John Dehlin, a Mormon Gay-Rights Advocate, Faces Excommunication


It’s no surprise that the Mormon church doesn’t have the best track record when it comes to LGBTQ rights.  However, one of the church’s most outspoken advocates for the gay community is on the verge of being excommunicated.

John Dehlin, a fifth-generation Mormon, met with church leaders in Utah on Sunday to see if he would face disciplinary action or excommunication.  The Ph.D. student came under fire from the church after he published a master’s thesis on the damaging effects of gay conversion therapy for members of the Church of Jesus Christ of Latter-day Saints.  He received a letter from local church leaders at the start of June, requesting that he resign from the church or face excommunication.

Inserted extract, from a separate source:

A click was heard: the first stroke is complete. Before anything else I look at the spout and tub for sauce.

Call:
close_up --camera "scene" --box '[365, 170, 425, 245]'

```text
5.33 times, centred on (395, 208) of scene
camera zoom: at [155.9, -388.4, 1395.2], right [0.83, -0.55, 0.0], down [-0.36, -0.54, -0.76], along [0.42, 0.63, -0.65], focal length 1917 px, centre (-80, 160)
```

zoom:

On Dehlin’s Mormon Stories Podcast website, he posted this commentary on the leaders of the LDS church:

“I believe that many LDS church leaders have good intentions, but I am deeply troubled by their historical and current treatment of women, racial and sexual minorities, and scientists/intellectuals. I am also troubled by their historical and current approaches to faith/doubt, sexuality, the pursuit of vast commercial interests along with financial non-disclosure, the coercion/shaming of members through the withholding of temple and priesthood privileges, and the current culture of leader worship within the LDS church. I believe that the discouraging of criticism of LDS church leaders is possibly the single most pernicious and damaging aspect of LDS church culture — and that sunlight and candor are ultimately the best disinfectants.”

The 44-year-old Dehlin, a father of four, describes himself as “unorthodox, unorthoprax Mormon.”  His excommunication case isn’t the only one that has made national headlines; Kate Kelly recently was excommunicated from the LDS after she lead a fight for equal rights for women in the church.